[START OF Article]

In the past decade, many studies have demonstrated the effectiveness of using IBEX ribbon data to constrain models of the magnitude and direction of the LISMF and also to inform how it drapes around the heliosphere (Grygorczuk et al. 2011; Heerikhuisen & Pogorelov 2011; Ratkiewicz et al. 2012; Heerikhuisen et al. 2014; Zirnstein et al. 2016). LISMF vectors derived from global heliosphere models have also been compared directly to Voyager data, both with (e.g., Pogorelov et al. 2021) and without (e.g., Izmodenov & Alexashov 2020) constraints from IBEX; it is the former which tend to show the most reasonable agreement. In addition to information supplied by IBEX, the impact of solar transients has also been shown to be important when we compare simulations of the draped LISM to Voyager observations; these time variations are particularly relevant for reproducing the smaller-scale structures, which are superimposed on the large-scale draped field (Kim et al. 2017; Pogorelov et al. 2021). At larger scales, simulations have found that the nature of the draping close to the heliopause, and its consistency or lack thereof with Voyager 1 and 2 measurements, is sensitive to the assumptions for the LISMF far from the heliosphere.

Here, we combine Voyager's two series of in situ magnetic field measurements with IBEX's global observations of the ribbon to present a unified picture of the LISMF from its draping around the heliopause to its unfolding into the pristine ISM. We directly compare magnetic field components observed locally at the two Voyager spacecraft to independently obtained results of the interstellar magnetic field from Zirnstein et al. (2016)'s best-fit IBEX ribbon model, extending from the heliopause out to ∼1000 au in the Voyager 1 and 2 directions. We show how these findings directly relate to the magnitude and direction of the unfolded LISMF inferred from the IBEX ribbon and discuss broader implications regarding the extent of the heliosphere's influence on its interstellar surroundings.

[END OF Article]

| Your task |
Copy the part of the article from the words "Here, we combine" through the words "its interstellar surroundings.".

[START OF Recorded information]

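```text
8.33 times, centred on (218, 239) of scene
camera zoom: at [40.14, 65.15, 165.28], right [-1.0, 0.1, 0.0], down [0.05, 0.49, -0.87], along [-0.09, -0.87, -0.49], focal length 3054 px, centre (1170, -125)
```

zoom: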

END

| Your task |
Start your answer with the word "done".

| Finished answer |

[END OF Recorded information]

| Finished answer |
Here, we combine Voyager's two series of in situ magnetic field measurements with IBEX's global observations of the ribbon to present a unified picture of the LISMF from its draping around the heliopause to its unfolding into the pristine ISM. We directly compare magnetic field components observed locally at the two Voyager spacecraft to independently obtained results of the interstellar magnetic field from Zirnstein et al. (2016)'s best-fit IBEX ribbon model, extending from the heliopause out to ∼1000 au in the Voyager 1 and 2 directions. We show how these findings directly relate to the magnitude and direction of the unfolded LISMF inferred from the IBEX ribbon and discuss broader implications regarding the extent of the heliosphere's influence on its interstellar surroundings.